[start of Text provided]
Also, we need to praise God for his blessings during the recent youth yard sale, for the community ministry it provided and opportunity to earn finds. We earned $2,300, although we may need to pay out some to recycle TVs that didn’t sell.

Before we get into this week’s lesson, some of the youth had shared interest in hearing more about Anne Wilson, the 19-year-old musician we introduced via her “My Jesus” song shared also above. Her testimony is pretty powerful, and can be found in this video:

Late last week while running errands ahead of our youth yard sale, I was driving south on Route 15 just outside of South Williamsport (near the Little League Museum). I was driving in the passing lane next to another car. The lanes were soon about to merge, so I sped up a bit to get over in front of the other vehicle.

A few moments later, flashing red and blue lights filled my rearview mirror. It turned out there was an officer with a speed gun at the very place where I had sped up to get around the other driver. He asked me if I knew why he pulled me over, I mentioned that I had sped up to get around another driver and had gone over the speed limit. He took my drivers license, car registration and insurance and a few moments later handed me a $166 speeding ticket for going 41 miles per hour in a 35 mph zone.

It was just six miles an hour over the speed limit. I was a little frustrated at first, feeling like the drivers must have felt in this video:

Regardless, I was speeding, even if it was only by a little bit.

On the way home, I thought about how often I find myself sneaking over the speed limit while driving. In fact, many people speed. Paige, who is still on her learners permit a little while longer, is very particular about watching her speed and gets annoyed when others zip past her because she is following the rules and they are too impatient to wait.

It made me think … why do I speed? I used to be pretty on top of that when I was Paige’s age, too. Since getting the ticket, I have been more mindful of watching my speed, and it is actually very hard to break the habit of pushing the envelope of our local speed limits.

Many of us start speeding — and develop a habit of it — because we so often can get away with it. There aren’t enough officers to watch every road 24/7 to enforce the speed limits. At our yard sale Saturday, an officer set up a speed trap along Troxelville Road, and numerous times, pulled over speeders into our church parking lot to issue tickets. We had conversations with people who were shopping at those moments, including some people who attend our church, who admitted to speeding most of their lives and never getting a ticket.
[end of Text provided]
### Work instructions
1: Repeat the span of the text provided whose first words are "Regardless, I was" and whose last words are "impatient to wait.".
2: Write what comes next in the text provided.
[start of Given data]
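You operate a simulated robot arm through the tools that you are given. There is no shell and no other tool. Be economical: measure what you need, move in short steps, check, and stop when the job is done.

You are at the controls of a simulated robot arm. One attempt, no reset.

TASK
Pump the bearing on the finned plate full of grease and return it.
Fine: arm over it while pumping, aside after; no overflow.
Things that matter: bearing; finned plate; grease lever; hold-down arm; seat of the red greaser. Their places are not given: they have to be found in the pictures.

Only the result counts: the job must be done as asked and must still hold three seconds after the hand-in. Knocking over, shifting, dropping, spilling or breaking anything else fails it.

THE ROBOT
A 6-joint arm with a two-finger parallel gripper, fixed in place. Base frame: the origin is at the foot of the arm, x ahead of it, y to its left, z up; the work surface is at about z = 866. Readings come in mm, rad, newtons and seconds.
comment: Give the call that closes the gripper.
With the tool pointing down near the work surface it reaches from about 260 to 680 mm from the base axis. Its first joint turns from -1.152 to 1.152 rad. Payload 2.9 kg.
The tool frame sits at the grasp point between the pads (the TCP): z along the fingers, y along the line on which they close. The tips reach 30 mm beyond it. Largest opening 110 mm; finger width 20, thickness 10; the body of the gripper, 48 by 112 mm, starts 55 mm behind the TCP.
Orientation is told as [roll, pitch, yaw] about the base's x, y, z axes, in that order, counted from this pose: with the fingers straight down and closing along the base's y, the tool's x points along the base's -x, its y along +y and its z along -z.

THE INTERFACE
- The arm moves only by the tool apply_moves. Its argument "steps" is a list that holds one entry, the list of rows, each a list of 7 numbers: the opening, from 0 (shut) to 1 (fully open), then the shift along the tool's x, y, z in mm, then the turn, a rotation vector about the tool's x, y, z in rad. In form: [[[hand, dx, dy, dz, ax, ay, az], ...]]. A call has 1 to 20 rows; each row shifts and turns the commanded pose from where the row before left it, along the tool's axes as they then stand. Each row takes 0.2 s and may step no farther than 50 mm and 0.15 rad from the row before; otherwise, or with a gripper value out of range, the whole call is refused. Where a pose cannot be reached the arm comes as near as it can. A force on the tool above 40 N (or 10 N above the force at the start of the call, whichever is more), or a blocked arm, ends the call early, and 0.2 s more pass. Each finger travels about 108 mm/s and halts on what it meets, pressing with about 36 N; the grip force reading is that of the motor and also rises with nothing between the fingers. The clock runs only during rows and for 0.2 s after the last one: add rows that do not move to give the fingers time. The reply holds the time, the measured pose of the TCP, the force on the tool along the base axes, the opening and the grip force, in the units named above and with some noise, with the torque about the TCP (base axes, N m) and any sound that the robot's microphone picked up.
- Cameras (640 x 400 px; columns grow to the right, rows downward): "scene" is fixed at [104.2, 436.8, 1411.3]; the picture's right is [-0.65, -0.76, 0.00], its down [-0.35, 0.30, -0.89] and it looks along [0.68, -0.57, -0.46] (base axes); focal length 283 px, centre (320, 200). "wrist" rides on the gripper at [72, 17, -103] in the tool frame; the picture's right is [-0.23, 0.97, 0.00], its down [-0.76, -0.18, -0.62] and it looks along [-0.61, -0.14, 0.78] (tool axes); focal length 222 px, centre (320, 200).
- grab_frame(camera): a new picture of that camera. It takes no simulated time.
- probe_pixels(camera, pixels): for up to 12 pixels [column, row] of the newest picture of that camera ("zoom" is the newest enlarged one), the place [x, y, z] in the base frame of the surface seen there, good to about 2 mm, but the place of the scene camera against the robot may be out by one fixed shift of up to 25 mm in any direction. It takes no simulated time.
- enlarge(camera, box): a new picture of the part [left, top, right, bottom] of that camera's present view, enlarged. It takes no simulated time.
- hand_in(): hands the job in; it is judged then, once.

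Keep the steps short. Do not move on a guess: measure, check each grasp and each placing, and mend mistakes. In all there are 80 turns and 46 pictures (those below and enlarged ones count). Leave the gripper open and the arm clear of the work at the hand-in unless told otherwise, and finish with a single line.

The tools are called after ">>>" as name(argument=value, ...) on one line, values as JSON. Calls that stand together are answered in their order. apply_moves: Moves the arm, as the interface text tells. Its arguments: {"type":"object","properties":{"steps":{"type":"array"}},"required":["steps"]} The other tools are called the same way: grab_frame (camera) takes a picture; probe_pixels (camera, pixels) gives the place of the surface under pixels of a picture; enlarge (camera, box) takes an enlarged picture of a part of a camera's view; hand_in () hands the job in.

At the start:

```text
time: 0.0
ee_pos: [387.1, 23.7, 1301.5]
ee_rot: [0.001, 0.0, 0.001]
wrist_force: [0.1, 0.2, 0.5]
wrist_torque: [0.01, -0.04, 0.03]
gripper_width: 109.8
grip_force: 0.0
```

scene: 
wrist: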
[end of Given data]
### The results
1:
Regardless, I was speeding, even if it was only by a little bit.

On the way home, I thought about how often I find myself sneaking over the speed limit while driving. In fact, many people speed. Paige, who is still on her learners permit a little while longer, is very particular about watching her speed and gets annoyed when others zip past her because she is following the rules and they are too impatient to wait.

2:
Imagine how different things would be if we knew an officer was watching our speedometer every time we got behind the wheel. What if our speeds were electronically recorded at a central police office and we received a fine every time we snuck past the posted limit? Even if that fine was small, we’d likely be much more mindful of how hard we pushed down the gas pedal.

The whole scenario made me wonder what other rules I had developed a habit of breaking — what sins do I commit because I don’t see an immediate consequence? And just because we don’t get “nailed” for breaking a rule or committing a sin at the moment of the infraction, that doesn’t mean that God isn’t keeping record of each of our transgressions. Consider what is written in 2 Corinthians 5:10 (NIV) about judgement saved specifically for believers in Christ:

For we must all appear before the judgment seat of Christ, so that each of us may receive what is due us for the things done while in the body, whether good or bad.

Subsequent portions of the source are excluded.